I leaped away from the sweep's angry tail and was just beginning to smile in self-congratulation when I realized something was horribly wrong... and the next thing I know I'm in the pool. It was really only one leg and it was in the shallow end so I was only soaked to the waist, but that doesn't change the fact that it was 17 degrees outside, the water was god-only-knows-how-cold, and I was scrambling in the snow like Bambi on ice to keep from going all the way in.

How could this have happened?!

In retrospect I've deduced that the pool sweep was merrily squirting water all over the pool decking throughout the night where it then froze into a solid sheet of ice that was covered by a blanket of fluffy, innocent looking snow so that unsuspecting mothers trying to do the right thing would be lured out into the trap and slip and fall into the pool.

Therefore the pool, in conjunction with the universe, was obviously conspiring against me.

Right?

There's more too. The second wipe-out involves Suave Detangling Spray for Kids. I don't want to divulge too much at once, though. If the government gets wind of my genius logic they might shut me down... That and we have swimming, basketball, and at least one child who needs to be dropped at a friend's house. And I'm out of wine. If explain the Suave Detangling Spray for Kids conspiracy now something on that list isn't going to be accomplished. And I'm really looking forward to my glass of wine.

11 comments:

Anonymous said...

Oh, Kathy B! I am shivering thanks to this post. Oh wait, shivering and laughing (oops, sorry!). Oh, if only someone had a video of that! Brrr!! And yes, the pool was DEFINITELY conspiring against you. Damn pool. I can't wait to hear about the detangling spray, as that spray is the only thing that gets us through the mornings around here. :)

Kathy B! said...

Sheesh. I thought the prosepct of the conspiracy was making you shiver. Not the cold water :)

Leslie M said...

Rotflmao!

Anonymous said...

LOL
I can't help but say better you than me. The thought of snow, no matter how many inches, terrifies me, and I run back to the warmth that only the desert can provide. I would never had done out there in the snow, assuming the sweeper would correct itself. You're a brave woman.

Seeker said...
This comment has been removed by the author.
Seeker said...

Cold? Freezing?? Snow??? What were you thinking going out there?? Especially when you know it had laid a trap for you....isn't that mens work?
Just asking....

Kathy B! said...

Normally it IS men's work. However, this particular day the solitary male in the household was away on business... and I'm thankful for that. I'd never have heard the end of the laughing if he had seen me after my little escapade... or worse yet, if he'd actually witnessed it!

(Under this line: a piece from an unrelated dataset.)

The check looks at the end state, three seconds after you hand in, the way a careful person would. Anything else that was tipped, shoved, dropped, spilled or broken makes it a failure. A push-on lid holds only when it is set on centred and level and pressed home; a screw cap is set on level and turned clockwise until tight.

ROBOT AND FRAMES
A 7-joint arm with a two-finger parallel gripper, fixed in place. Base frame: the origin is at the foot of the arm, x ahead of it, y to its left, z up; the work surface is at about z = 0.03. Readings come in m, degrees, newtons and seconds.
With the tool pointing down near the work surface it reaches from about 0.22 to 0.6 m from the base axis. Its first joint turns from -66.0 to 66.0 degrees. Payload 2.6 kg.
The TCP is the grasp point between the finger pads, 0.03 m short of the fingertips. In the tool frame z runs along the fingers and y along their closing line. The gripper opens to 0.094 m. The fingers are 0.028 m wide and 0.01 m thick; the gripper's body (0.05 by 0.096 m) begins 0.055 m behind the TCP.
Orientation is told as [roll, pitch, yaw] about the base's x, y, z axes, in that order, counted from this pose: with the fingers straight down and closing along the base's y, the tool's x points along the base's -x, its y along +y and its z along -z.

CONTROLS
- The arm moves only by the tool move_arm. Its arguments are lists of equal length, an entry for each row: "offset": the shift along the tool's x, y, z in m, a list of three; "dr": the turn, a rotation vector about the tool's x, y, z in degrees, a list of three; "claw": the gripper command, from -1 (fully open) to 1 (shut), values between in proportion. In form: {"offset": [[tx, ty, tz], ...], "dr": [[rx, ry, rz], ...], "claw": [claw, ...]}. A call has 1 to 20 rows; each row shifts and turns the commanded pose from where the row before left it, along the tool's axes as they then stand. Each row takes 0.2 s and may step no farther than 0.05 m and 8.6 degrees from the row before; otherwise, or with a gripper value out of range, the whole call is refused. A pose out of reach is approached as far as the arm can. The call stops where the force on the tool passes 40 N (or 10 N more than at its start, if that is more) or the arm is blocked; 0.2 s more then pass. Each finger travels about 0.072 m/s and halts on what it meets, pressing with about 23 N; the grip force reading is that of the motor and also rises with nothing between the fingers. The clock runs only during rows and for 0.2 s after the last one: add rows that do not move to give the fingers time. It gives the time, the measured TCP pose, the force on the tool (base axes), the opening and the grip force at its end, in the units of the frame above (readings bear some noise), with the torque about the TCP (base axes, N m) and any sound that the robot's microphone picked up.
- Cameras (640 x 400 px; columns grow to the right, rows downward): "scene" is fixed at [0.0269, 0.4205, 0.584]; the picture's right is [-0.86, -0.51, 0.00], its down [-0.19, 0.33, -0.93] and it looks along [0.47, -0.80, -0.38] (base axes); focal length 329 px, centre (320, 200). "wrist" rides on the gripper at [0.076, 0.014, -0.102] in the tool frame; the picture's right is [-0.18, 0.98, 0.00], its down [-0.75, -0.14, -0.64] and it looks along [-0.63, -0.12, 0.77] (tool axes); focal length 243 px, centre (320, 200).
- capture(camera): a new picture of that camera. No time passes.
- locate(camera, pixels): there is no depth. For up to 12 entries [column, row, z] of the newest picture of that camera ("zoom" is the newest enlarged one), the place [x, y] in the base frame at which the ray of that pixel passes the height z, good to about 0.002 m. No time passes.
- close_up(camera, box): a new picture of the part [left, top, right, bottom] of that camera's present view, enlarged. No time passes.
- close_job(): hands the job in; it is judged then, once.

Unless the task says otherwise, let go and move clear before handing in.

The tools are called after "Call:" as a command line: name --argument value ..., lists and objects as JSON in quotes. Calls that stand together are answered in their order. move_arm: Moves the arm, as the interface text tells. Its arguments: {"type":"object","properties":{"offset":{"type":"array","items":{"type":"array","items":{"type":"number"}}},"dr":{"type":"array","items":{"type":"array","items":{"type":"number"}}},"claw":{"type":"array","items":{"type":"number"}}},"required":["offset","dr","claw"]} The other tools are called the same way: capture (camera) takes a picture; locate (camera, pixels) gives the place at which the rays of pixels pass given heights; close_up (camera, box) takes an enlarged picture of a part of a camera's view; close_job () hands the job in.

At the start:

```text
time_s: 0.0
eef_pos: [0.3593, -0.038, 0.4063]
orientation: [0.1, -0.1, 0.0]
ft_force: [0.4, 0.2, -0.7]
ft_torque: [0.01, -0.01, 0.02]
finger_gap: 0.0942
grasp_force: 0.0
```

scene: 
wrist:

Of course if he was home maybe HE would've fallen in...

evenshine said...

You had me at "pool sweep". Those things are born of the devil. Looking forward to detangling spray drama...

Lana@The Kids Did WHAT?! said...

Funny... My son asked me just today
what "hypothermia" meant. I'll direct him here...

When you said you fell in, I literally gasped and said "Oh NO!". My boyfriend looked at me like I was crazy...

Poor you!!

Anonymous said...

I've got something for you on my blog!

Anonymous said...

How I WISH I had been looking out the kitchen window!!!